On 19/05/2020 09:14, Jan Beulich wrote:
> On 18.05.2020 17:38, Andrew Cooper wrote:
>> The reserved_bit_page_fault() paths effectively turn reserved bit faults into
>> a warning, but in the light of L1TF, the real impact is far more serious.
>> Xen does not have any reserved bits set in its pagetables, nor do we permit 
>> PV
>> guests to write any.  An HVM shadow guest may have reserved bits via the MMIO
>> fastpath, but those faults are handled in the VMExit #PF intercept, rather
>> than Xen's #PF handler.
>> There is no need to disable interrupts (in spurious_page_fault()) for
>> __page_fault_type() to look at the rsvd bit, nor should extable fixup be
>> tolerated.
> I'm afraid I don't understand the connection of the first half of this
> to the patch - you don't alter spurious_page_fault() in this regard (at
> all, actually).

The disabling interrupts is in spurious_page_fault().  But the point is
that there is no need to enter this logic at all for a reserved page fault.

> As to extable fixup, I'm not sure: If a reserved bit ends up slipping
> into the non-Xen parts of the page tables, and if guest accessors then
> become able to trip a corresponding #PF, the bug will need an XSA with
> the proposed change, while - afaict - it won't if the exception gets
> recovered from. (There may then still be log spam issue, I admit.)

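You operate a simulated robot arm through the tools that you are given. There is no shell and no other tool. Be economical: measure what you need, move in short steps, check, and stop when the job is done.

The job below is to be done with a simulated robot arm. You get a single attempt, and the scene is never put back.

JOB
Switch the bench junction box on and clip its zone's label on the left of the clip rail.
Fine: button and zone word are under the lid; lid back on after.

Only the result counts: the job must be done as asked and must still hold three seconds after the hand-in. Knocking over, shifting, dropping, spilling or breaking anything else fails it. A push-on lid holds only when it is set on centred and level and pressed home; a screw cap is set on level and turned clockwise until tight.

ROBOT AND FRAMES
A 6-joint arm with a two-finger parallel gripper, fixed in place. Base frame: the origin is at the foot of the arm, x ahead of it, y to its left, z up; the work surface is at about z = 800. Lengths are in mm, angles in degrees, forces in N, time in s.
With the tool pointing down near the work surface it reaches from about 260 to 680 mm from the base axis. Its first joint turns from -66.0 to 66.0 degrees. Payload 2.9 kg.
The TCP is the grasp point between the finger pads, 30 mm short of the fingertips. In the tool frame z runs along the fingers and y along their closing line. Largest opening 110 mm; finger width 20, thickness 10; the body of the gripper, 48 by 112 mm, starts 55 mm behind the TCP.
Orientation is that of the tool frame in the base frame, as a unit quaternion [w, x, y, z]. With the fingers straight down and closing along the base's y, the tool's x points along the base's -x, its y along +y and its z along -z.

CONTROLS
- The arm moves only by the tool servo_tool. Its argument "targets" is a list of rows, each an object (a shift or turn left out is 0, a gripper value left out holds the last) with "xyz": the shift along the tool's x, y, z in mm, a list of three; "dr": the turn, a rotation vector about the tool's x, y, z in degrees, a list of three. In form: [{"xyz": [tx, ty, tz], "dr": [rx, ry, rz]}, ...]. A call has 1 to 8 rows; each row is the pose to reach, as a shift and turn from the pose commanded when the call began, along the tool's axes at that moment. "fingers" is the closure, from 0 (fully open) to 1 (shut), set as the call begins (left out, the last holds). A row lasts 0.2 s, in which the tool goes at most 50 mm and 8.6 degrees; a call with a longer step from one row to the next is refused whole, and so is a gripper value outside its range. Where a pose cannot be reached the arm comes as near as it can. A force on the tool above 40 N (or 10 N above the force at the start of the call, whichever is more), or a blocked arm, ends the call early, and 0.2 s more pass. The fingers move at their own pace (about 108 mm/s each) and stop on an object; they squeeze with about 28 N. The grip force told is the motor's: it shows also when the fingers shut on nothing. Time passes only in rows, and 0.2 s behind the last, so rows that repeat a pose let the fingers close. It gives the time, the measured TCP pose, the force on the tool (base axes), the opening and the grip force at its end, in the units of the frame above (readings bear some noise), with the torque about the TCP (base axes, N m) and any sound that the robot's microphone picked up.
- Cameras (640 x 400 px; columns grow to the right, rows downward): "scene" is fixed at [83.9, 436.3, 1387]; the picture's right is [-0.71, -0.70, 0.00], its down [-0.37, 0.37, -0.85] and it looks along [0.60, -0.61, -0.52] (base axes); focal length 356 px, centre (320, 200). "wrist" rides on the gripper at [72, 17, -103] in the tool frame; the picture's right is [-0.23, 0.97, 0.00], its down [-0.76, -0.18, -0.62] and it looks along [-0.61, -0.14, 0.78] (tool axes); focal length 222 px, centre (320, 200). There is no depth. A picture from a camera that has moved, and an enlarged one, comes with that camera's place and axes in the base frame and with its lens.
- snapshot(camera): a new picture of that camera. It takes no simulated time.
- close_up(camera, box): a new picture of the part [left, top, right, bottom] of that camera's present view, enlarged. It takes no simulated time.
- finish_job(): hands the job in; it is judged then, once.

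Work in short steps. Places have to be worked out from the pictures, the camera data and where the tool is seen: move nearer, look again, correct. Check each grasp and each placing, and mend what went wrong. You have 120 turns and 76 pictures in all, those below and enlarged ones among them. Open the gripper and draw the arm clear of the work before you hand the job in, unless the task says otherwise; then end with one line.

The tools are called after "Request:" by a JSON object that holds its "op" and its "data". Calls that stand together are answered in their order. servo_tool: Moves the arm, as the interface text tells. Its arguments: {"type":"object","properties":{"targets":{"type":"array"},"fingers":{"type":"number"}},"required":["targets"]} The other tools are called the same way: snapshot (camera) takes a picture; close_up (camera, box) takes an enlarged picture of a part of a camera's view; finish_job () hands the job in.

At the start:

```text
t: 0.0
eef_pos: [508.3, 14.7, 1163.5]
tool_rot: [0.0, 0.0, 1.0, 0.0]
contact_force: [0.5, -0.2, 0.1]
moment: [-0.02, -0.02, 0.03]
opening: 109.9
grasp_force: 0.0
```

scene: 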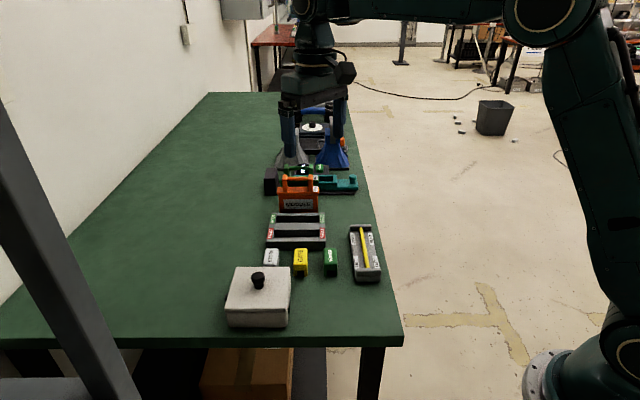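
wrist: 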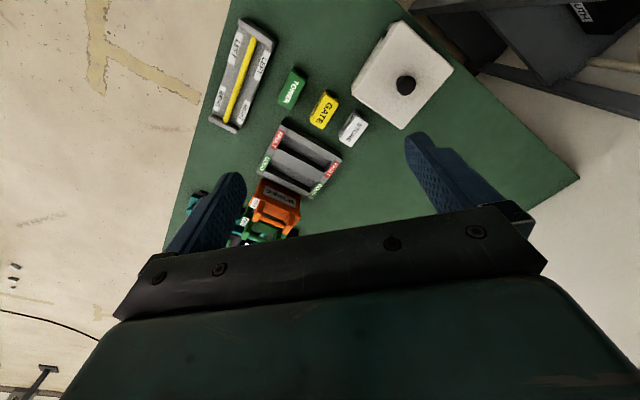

We need to issue an XSA anyway because such a construct would be an L1TF

What this change does is make it substantially more obvious, and turns
an information leak into a DoS.

>> @@ -1439,6 +1418,18 @@ void do_page_fault(struct cpu_user_regs *regs)
>>      if ( unlikely(fixup_page_fault(addr, regs) != 0) )
>>          return;
>> +    /*
>> +     * Xen have reserved bits in its pagetables, nor do we permit PV guests 
>> to
>> +     * write any.  Such entries would be vulnerable to the L1TF sidechannel.
>> +     *
>> +     * The only logic which intentionally sets reserved bits is the shadow
>> +     * MMIO fastpath (SH_L1E_MMIO_*), which is careful not to be
>> +     * L1TF-vulnerable, and handled via the VMExit #PF intercept path, 
>> rather
>> +     * than here.
>> +     */
>> +    if ( error_code & PFEC_reserved_bit )
>> +        goto fatal;
> Judging from the description, wouldn't this then better go even further
> up, ahead of the fixup_page_fault() invocation? In fact the function
> has two PFEC_reserved_bit checks to _avoid_ taking action, which look
> like they could then be dropped.

Only for certain Xen-only fixup.  The path into paging_fault() is not

Depending on whether GNP is actually used for PV guests, this is where
it would be fixed up.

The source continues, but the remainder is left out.